In Your 20s
When it comes to retirement savings, starting early is the way to go. Even if you’re saving 1-2% of your income, that money has 40-plus years to reap the benefits of interest and market gains. If your employer offers a 401(k) matching program, we recommend setting aside enough to max out the match. For example, if your employer will match your 401(k) contributions up to 5%, you should be saving at least 5% too. Save less, and you’re skipping out on free money.
Many experts recommend putting 15% of your monthly income toward retirement. If this seems out of reach for you right now, save as much as you can afford and try increasing your contribution by 1 to 2 percentage points each time you get a raise or once a year.

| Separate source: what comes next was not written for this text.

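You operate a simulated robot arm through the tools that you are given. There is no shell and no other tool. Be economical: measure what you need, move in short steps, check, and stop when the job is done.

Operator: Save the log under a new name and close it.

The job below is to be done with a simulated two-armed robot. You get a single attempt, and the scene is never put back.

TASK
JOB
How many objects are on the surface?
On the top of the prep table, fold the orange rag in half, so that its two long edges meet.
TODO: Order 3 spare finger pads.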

You might consider making the change near your birthday as a present to your future self.
In Your 30s
There are likely to be many financial goals competing for your attention as marriage, home-buying and kids come into the picture. It’s important not to lose sight of your retirement savings plan. As your finances become more complicated, it could be a good idea to seek the help of a Certified Financial Planner (CFP). He or she can help you prioritize all of those goals and avoid common money mistakes that could take your savings plan off track, like buying more house than you can afford and, ironically, putting too much money into your 401(k).
Something else to consider — consolidate your 401(k) funds from your previous employers into a Roth IRA. Although we don’t recommend taking money from your future self just because, Roth IRAs allow you make withdrawals in case of emergency without paying a tax penalty.
In Your 40s
Many of the same rules apply in your forties that applied in twenties and thirties, like saving at least enough to earn your employer match and not sacrificing saving to fund an extravagant lifestyle. As you draw closer to retirement, it pays to be conservative with your investments and put other safeguards, such as adequate insurance coverage, in place so that your retirement plans aren’t derailed in case of the unexpected.
Many forty-somethings also struggle with the decision to save for their retirement or save for their children’s college education. If you can afford to stay on track with both, that’s great, but if you can’t, remember that you can borrow money to pay for college, but you can’t really borrow money to pay for your retirement.